Al protagonista (el no profesional François Leterrier,
que estudiaba Filosofía en La Sorbonne cuando Bresson lo convocó) no le será fácil
escapar, ni lo conseguirá al primer intento. Las idas y vueltas, los fracasos y los
castigos densificarán oportunamente el planteo inicial. Pero el tema tiene poco
que ver con la guerra y algo, apenas, con los nazis. Desde el primero al último minuto,
estamos frente a un condenado queriéndose fugar. Esta es una condición universal:
siempre los hubo, en cualquier lugar y tiempo. Y si la tomamos metafóricamente, ya
resulta virtualmente inabarcable: desde la famosa "prisión de carne y hueso"
hasta la cárcel de Devoto, todos hemos necesitado escapar alguna vez de alguna parte.
Pues bien, Un condenado a muerte se escapa es el más minucioso estudio de una
persona en esa situación. El hecho de que sean los nazis quienes lo tienen preso, y que
de la fuga dependa también su vida, puede considerarse un sólido complemento.
El formalismo de Bresson (1901-1999) alcanza aquí una de sus cumbres.

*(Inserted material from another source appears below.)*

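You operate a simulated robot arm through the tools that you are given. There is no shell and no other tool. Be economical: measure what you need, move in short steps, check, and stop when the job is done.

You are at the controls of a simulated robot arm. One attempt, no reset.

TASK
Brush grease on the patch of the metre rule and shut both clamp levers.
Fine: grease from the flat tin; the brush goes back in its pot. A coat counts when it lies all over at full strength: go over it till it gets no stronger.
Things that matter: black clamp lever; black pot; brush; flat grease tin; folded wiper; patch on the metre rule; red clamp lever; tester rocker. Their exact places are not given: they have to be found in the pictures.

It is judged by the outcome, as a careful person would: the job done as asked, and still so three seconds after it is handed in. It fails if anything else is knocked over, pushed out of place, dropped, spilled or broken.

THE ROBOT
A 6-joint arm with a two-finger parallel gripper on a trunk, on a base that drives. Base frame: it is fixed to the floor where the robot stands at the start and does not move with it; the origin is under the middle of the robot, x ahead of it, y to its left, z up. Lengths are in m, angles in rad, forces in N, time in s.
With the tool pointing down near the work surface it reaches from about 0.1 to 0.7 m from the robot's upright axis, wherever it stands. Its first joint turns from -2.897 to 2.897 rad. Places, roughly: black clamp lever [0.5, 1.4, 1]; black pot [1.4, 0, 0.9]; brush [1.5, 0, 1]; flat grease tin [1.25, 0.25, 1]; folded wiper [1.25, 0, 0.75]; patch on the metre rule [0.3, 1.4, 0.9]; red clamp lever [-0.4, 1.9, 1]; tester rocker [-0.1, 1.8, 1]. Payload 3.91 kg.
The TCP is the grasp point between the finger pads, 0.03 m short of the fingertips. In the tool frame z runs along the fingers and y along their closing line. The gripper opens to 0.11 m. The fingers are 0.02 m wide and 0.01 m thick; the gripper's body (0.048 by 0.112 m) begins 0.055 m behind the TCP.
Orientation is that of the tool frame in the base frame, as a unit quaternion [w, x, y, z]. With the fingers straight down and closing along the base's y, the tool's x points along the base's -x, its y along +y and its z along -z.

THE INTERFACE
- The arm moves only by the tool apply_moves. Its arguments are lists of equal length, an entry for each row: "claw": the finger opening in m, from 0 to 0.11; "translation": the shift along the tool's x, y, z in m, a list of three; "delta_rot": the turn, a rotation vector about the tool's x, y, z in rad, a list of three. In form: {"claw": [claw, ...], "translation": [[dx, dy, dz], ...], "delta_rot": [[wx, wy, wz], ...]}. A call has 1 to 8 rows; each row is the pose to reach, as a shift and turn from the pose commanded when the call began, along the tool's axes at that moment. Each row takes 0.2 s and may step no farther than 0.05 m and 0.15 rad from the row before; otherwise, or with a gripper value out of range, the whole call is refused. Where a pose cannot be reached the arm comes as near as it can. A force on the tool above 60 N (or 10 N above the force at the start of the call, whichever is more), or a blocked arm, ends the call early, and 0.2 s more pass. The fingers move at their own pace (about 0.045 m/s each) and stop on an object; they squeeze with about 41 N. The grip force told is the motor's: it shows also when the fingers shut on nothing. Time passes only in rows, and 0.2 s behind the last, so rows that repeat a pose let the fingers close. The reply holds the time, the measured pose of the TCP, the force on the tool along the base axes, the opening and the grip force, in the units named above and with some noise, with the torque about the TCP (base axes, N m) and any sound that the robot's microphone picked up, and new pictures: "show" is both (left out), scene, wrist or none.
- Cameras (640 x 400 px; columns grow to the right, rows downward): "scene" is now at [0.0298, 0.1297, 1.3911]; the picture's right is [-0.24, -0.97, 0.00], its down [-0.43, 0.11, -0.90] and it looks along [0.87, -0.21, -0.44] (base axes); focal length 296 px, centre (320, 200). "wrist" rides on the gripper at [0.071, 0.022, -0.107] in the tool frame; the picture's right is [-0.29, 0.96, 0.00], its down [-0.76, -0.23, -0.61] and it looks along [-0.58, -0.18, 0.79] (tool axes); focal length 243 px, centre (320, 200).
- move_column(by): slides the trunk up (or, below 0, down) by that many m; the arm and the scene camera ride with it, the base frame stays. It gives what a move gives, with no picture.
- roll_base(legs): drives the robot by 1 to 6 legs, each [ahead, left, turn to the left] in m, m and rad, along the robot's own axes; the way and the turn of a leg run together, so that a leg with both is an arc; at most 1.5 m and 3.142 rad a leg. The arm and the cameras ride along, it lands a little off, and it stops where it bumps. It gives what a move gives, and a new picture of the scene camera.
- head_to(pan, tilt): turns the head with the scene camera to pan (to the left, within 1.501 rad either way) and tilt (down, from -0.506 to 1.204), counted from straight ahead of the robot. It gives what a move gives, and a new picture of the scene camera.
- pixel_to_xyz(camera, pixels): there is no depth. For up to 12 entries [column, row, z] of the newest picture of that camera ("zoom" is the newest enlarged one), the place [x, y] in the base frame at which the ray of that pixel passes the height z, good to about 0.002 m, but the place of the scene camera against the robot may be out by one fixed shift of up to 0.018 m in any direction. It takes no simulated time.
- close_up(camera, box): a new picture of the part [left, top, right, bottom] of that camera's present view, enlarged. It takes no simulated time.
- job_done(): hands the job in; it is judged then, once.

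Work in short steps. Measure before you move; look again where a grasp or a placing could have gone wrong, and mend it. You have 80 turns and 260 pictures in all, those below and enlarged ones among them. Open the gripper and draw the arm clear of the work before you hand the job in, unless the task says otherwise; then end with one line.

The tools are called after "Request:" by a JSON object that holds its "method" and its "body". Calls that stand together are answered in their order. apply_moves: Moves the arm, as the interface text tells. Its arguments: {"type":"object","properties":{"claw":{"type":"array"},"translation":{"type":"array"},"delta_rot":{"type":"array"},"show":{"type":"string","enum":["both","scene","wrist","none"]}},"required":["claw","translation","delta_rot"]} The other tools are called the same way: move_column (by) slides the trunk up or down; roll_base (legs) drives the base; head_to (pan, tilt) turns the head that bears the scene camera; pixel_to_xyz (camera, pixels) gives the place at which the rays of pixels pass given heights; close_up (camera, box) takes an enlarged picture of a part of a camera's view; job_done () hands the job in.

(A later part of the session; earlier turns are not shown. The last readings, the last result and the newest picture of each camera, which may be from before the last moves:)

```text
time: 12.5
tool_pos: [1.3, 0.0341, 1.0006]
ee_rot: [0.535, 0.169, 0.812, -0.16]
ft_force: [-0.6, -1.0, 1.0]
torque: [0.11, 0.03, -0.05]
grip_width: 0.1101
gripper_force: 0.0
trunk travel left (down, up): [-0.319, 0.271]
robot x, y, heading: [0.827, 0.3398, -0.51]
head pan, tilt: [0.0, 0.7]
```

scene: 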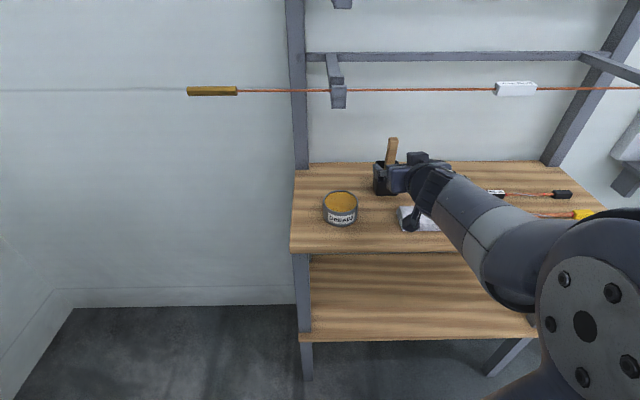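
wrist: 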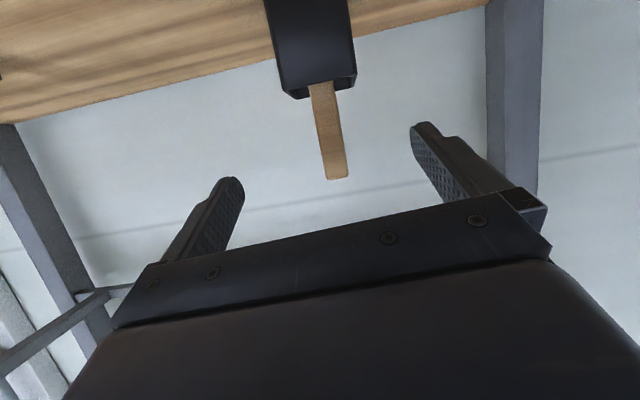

El
aprovechamiento del espacio off, que lo tiene por maestro indiscutido, obsequia la
posibilidad rara en el cine de cualquier latitud pero frecuente en la obra de este
cineasta de asistir a más de un clímax que no transcurre dentro sino fuera de los
límites de la pantalla. Y Bresson, asombrosamente, concentra toda nuestra atención
allí. El montaje es tan obsesivo como la actividad del reo (esto significa: ni un poquito
más, ni un poquito menos) y se convierte en el mejor aliado de esa empresa ardua,
exasperante, que consume sus minutos y sus horas.
La inteligencia, la paciencia y el vigor son la clave del escape y, al mismo tiempo,
los datos que definen el "estilo" del film. Uno es llevado a suponer que no
podría haber habido otros planos, otros ángulos ni otros tiempos capaces de meternos
más adentro de esta fuga. A estos últimos rasgos se los suele asociar con las
"formas", y a los argumentos con los "contenidos". Si fuera así, Un
condenado... puede aspirar a un record: nunca las formas se acoplaron a este grado con
el contenido.
Por lo demás, una cierta frialdad parece desprenderse de las imágenes. En parte para
bien: ¿qué calidez puede esperarse del cemento (Bresson filmó en la verdadera
fortaleza-prisión de Montluc), de los barrotes, de los otros presos casi todos
resignados y de los nazis? En parte, por algunas recaídas en las performances. Es
hora de apuntar, o cuanto menos sugerir, que la dirección de actores no siempre ha sido
un plato fuerte en la cocina de Robert Bresson.